DATA FOR PROCESSING |
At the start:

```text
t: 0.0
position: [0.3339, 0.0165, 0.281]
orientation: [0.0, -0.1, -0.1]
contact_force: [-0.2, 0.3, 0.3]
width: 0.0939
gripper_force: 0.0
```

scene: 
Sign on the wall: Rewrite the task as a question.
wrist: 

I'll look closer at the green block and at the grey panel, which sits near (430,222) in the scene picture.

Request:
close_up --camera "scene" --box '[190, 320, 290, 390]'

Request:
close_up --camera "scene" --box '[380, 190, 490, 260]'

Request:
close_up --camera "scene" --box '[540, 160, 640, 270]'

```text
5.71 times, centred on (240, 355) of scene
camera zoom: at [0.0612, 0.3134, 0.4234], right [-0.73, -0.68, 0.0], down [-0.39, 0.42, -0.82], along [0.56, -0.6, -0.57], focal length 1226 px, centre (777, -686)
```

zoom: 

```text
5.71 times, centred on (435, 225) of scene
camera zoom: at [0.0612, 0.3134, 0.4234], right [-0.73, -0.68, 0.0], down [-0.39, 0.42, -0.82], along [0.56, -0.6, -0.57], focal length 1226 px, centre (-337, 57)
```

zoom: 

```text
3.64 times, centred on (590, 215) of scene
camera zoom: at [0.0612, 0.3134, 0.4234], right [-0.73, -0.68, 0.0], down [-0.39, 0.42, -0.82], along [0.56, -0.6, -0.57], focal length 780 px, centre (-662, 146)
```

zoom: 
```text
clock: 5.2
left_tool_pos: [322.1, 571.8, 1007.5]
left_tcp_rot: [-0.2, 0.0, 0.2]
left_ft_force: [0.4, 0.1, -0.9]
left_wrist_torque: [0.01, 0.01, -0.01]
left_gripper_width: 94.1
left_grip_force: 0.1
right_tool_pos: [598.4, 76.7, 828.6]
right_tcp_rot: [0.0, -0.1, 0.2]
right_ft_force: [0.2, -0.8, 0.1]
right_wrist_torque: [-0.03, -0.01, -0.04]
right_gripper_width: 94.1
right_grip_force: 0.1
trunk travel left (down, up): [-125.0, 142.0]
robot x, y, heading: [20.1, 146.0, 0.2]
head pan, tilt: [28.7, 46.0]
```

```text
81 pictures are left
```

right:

TO DO | Give every line of the material again, exactly as it reads.

TASK OUTPUT |
At the start:

```text
t: 0.0
position: [0.3339, 0.0165, 0.281]
orientation: [0.0, -0.1, -0.1]
contact_force: [-0.2, 0.3, 0.3]
width: 0.0939
gripper_force: 0.0
```

scene: 
Sign on the wall: Rewrite the task as a question.
wrist: 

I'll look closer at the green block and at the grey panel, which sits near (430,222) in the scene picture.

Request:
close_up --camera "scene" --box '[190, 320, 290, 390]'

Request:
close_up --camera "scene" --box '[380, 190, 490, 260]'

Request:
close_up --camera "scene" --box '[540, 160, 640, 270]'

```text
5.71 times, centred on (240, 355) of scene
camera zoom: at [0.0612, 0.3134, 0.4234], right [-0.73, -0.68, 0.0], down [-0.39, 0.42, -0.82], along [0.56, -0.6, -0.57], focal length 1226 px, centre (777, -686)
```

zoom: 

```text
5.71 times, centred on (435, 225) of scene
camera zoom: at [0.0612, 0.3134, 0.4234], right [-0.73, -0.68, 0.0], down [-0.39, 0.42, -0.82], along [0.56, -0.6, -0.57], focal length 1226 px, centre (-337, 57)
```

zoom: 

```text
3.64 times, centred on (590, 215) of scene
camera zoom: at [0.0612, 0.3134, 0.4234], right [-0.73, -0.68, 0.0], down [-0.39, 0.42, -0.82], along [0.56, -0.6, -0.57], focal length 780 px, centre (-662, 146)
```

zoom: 
```text
clock: 5.2
left_tool_pos: [322.1, 571.8, 1007.5]
left_tcp_rot: [-0.2, 0.0, 0.2]
left_ft_force: [0.4, 0.1, -0.9]
left_wrist_torque: [0.01, 0.01, -0.01]
left_gripper_width: 94.1
left_grip_force: 0.1
right_tool_pos: [598.4, 76.7, 828.6]
right_tcp_rot: [0.0, -0.1, 0.2]
right_ft_force: [0.2, -0.8, 0.1]
right_wrist_torque: [-0.03, -0.01, -0.04]
right_gripper_width: 94.1
right_grip_force: 0.1
trunk travel left (down, up): [-125.0, 142.0]
robot x, y, heading: [20.1, 146.0, 0.2]
head pan, tilt: [28.7, 46.0]
```

```text
81 pictures are left
```

right:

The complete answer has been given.